More that a year after the Institute of Medicine (IOM) issued a report calling for mandatory naps for medical residents, the organization responsible for implementing — or rejecting — the IOM’s controversial recommendation has yet to make a decision.

The Accreditation Council for Graduate Medical Education (ACGME), which has formed a work safety task force, has said it will release its recommendations on the 2008 report in the upcoming months, collect comments, and schedule a board of directors vote no sooner than fall.

In the meantime, the consumer advocacy group Public Citizen is trying to rally support behind adoption of the IOM report, which recommends, among other things, that residents take a five-hour nap for every 16 hour shift. Current standards allow residents to work for 30 hours straight.

The IOM report determined that standards adopted in 2003 — which mandated a maximum of 80 hours of work a week, when averaged over a four-week period, and no more than 30 hours straight — are not easing the problem of overworked and overtired resident physicians.

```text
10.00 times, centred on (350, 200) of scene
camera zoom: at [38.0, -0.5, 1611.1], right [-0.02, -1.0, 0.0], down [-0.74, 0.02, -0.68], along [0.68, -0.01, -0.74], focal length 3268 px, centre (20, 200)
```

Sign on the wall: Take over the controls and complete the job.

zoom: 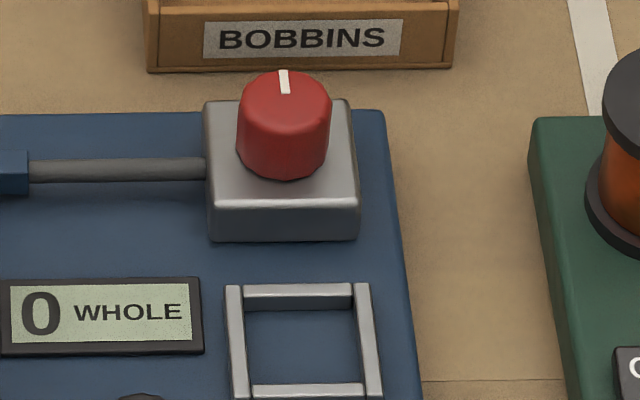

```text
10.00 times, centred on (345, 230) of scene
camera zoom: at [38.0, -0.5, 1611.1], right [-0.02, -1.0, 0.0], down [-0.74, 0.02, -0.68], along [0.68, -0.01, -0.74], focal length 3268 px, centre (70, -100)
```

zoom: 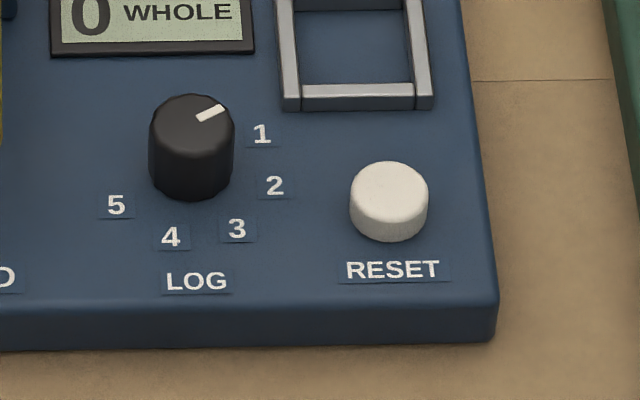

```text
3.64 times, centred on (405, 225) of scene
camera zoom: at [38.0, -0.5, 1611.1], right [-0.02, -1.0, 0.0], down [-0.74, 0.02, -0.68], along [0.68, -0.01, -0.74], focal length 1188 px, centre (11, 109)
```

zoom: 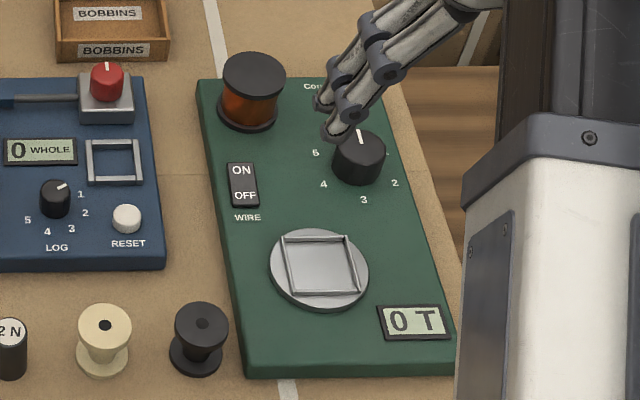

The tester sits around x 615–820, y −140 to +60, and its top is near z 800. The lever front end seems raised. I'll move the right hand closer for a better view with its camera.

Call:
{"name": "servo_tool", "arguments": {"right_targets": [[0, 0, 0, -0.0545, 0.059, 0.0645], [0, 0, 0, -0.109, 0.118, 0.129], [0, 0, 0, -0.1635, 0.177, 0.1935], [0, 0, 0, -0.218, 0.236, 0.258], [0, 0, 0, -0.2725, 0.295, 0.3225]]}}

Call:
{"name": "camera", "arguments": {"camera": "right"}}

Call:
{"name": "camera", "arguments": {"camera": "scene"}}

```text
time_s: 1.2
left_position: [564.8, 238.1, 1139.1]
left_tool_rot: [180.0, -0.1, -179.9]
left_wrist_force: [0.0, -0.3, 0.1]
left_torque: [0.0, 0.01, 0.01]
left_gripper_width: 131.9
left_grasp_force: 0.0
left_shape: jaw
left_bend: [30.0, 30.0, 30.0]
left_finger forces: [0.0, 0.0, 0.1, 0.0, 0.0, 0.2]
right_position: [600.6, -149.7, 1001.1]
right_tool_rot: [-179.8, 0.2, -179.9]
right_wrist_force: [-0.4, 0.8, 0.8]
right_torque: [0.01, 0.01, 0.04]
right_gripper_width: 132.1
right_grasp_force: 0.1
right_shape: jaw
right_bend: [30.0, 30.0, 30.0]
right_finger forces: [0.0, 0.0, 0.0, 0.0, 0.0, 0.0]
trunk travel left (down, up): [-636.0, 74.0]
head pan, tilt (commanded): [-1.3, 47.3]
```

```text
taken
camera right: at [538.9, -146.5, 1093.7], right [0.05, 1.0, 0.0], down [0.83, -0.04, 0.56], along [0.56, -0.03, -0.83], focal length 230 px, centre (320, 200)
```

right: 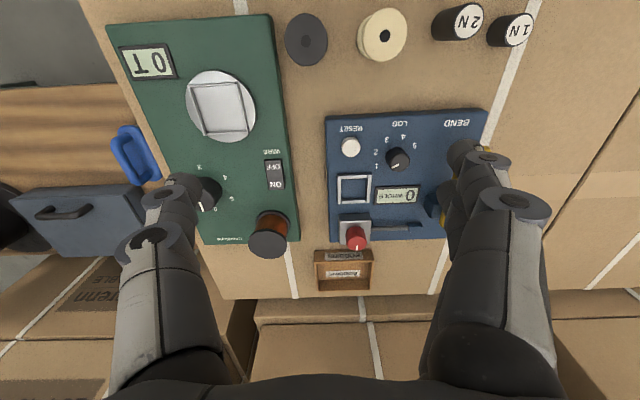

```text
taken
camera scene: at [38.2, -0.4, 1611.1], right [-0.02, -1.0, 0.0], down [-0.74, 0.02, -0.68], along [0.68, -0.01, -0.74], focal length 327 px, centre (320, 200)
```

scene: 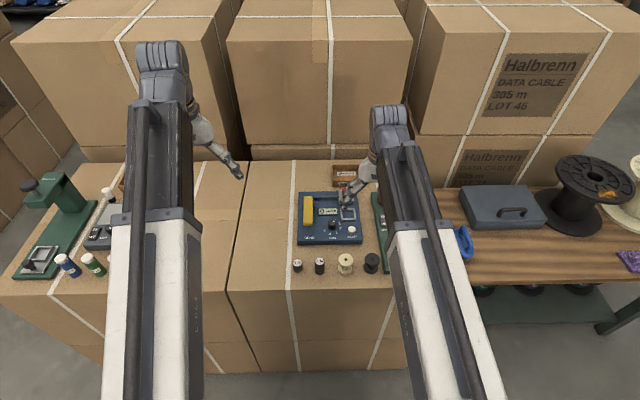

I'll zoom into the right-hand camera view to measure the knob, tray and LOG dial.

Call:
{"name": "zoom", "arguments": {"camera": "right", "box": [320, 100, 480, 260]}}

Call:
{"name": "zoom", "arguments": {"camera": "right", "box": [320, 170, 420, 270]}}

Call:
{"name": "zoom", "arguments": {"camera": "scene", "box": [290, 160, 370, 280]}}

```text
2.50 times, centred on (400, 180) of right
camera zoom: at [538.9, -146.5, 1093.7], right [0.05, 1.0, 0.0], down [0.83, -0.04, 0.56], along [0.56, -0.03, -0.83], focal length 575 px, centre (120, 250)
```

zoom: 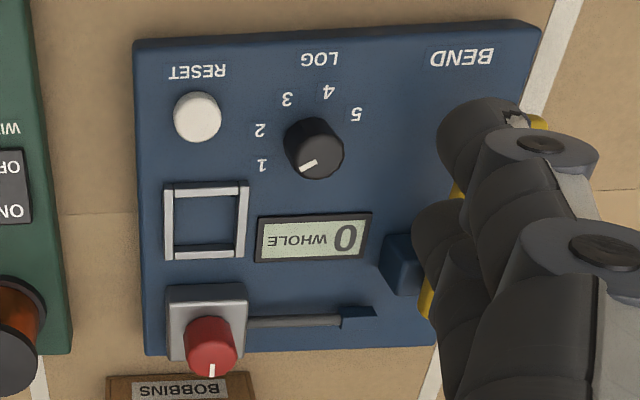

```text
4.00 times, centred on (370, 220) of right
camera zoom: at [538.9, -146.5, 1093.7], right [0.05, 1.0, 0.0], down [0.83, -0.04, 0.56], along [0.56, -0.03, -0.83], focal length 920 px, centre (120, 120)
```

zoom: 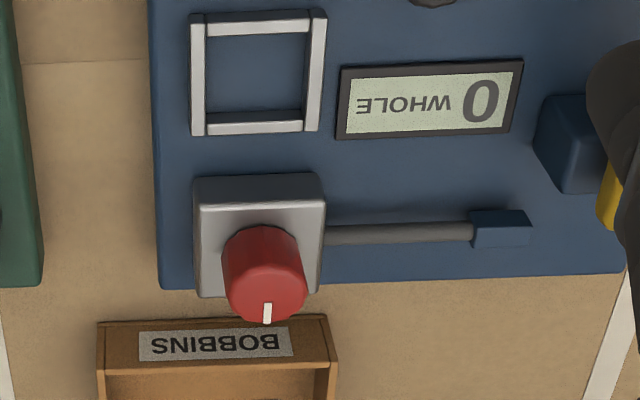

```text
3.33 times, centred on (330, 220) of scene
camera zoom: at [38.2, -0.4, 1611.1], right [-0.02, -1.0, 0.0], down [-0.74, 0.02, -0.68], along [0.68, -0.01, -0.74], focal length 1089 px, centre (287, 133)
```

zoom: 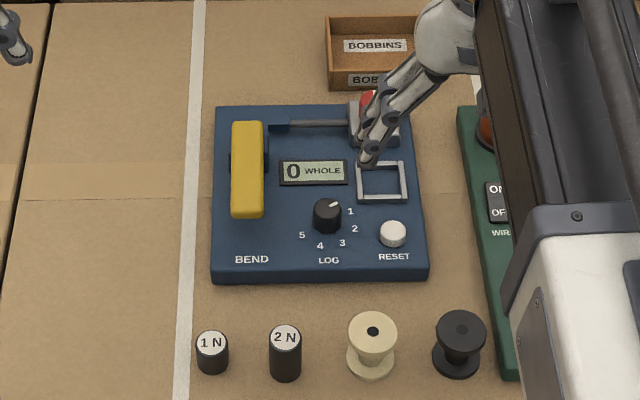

As part of its campaign, Public Citizen launched a Web site this week, www.wakeupdoctor.org, to promote safer work hours and more supervision for medical residents.

In a press call Thursday — led by Sidney Wolfe, MD, director of Health Programs for Public Citizen — physicians and patient advocates said that current work schedules of residents are dangerous and criticized ACGME for failing to have taken any action.

“Resident physicians find it very hard to concentrate as exhaustion sets in, especially when operating or evaluating patients beyond 16 hours in a single day on a regular basis,” said John Ingle, MD, an ear, nose, and throat surgery resident at the University of New Mexico Health Sciences Center in Albuquerque, N.M. “During times of extreme fatigue, I find myself less compassionate toward my patients and less tolerant of my colleagues.”

“My body is not made to work 30 hours or more,” said Dan Henderson, a third-year medical student at the University of Connecticut. “If I’m truly going to do no harm as I pledged, I need a system to protect patients against errors caused by my fatigue. If ACGME isn’t willing to do the right thing, hopefully consumers and lawmakers will be ready to step in.”

A sleep specialist went through a list of the dangers of sleep-deprivation in a medical setting:

“Resident physicians working 30-hour shifts make 36% more medical errors caring for women in the intensive care unit … including 460% more serious diagnostic mistakes than those scheduled to work for 16 hours,” said Chuck Czeisler, MD, of Harvard and Brigham and Women’s Hospital.

“They are 73% more likely to stab themselves with a scalpel or needle,” he said.

Czeisler cited a survey that found after a year of working “marathon shifts” one in five residents admitted to making a fatigue-related mistake that injured a patient, and one in 20 said they made a fatigue-related mistake that resulted in the death of a patient.

However, not everyone is sold on those statistics.

Perry Pugno, MD, a director of a family practice residency program for 20 years, asserted that no definitive study has proven that the 2003 guidelines aren’t working. He said most sleep studies are performed in a lab or in the transportation industry, and questions their applicability to the hospital setting.

Besides, he said, “Many people come to work in many industries sleep deprived. Restricting the hours of work doesn’t necessarily mean you’re going to get a well-rested person during the period you’re going to be working.”

He doubts that residents would be willing or able comply with the 2008 IOM recommendation that they take an uninterrupted nap for five hours between every 16 hour shift. It’s nearly impossible to take a nap in the middle of an intense work shift, said Pugno, who is now the director of the Division of Medical Education at the American Academy of Family Physicians.

As other critics of the IOM report point out, if more residents are forced to work shorter shifts, they will be handing off the care of their patients to another resident, physician, or nurse more often. And medical errors are more likely to occur when the care of the patient is transferred, Pugno said.

He recently co-authored a paper that presented results from a survey of 265 residency program directors that asked their opinions of the IOM recommendations. More than 60% disagreed or strongly disagreed with them.

The long hours serve to educate, Pugno said, and to help build intimate doctor-patient relationships that mandatory nap time would sever. He also said that most directors of residency programs are sympathetic to the sleep needs of their residents and schedule shifts accordingly.

Cost is also a major issue in implementing the IOM recommendations. In the 2008 report, the IOM authors estimated the changes they recommended — which also included greater supervision of residents and transportation home for bleary-eyed residents after a long shift — would cost $1.7 billion annually.